The archaeological site of Amara West, near Ernetta, will provide an in-depth archaeological case study for exploring how subsistence systems in an ancient town were impacted by aridity in the late 2nd millennium – early 1st millennium BC. Amara West was originally located on an island, but a river channel north of the site dried up during the settlement occupation. Archaeological plant remains (charred seeds, and phytoliths) are being studied to investigate any temporal changes in plant diet at Amara West, and whether any changes can be connected to the environmental changes identified in local and regional geological studies.

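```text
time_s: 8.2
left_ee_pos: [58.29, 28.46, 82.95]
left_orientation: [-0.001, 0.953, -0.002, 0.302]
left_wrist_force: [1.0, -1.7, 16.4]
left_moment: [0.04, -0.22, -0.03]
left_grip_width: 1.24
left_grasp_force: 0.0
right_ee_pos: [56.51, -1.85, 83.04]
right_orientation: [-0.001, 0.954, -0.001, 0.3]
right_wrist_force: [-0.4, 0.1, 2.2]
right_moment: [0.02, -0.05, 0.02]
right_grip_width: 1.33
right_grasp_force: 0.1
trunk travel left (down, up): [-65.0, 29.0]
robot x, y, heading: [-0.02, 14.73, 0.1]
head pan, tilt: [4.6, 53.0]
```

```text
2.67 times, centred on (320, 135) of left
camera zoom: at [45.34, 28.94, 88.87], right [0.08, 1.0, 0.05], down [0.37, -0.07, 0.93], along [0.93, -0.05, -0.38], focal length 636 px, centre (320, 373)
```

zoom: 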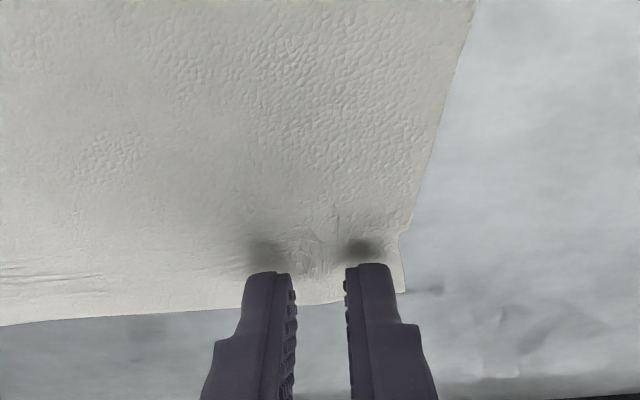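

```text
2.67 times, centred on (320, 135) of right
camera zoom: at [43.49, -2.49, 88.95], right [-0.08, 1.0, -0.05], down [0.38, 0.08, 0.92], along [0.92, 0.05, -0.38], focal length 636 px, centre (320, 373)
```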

Animals grazing by the river near Amara West

A farm in the desert near Amara West

The information from present-day farmers and Amara West will be placed within a broad temporal overview of what is known about crop choices within the region; including from archaeobotanical, ethnographic and twentieth century agricultural studies. Crop diversification is one way of managing agricultural risk given that using a number of cereals and pulses with different growing tolerances (such as to heat or water stress) helps to buffer against crop failure. This study aims to create a long-term perspective of adaptive solutions and how these are relevant to the future, and aims to record and promote local knowledge of sustainable natural resource exploitation.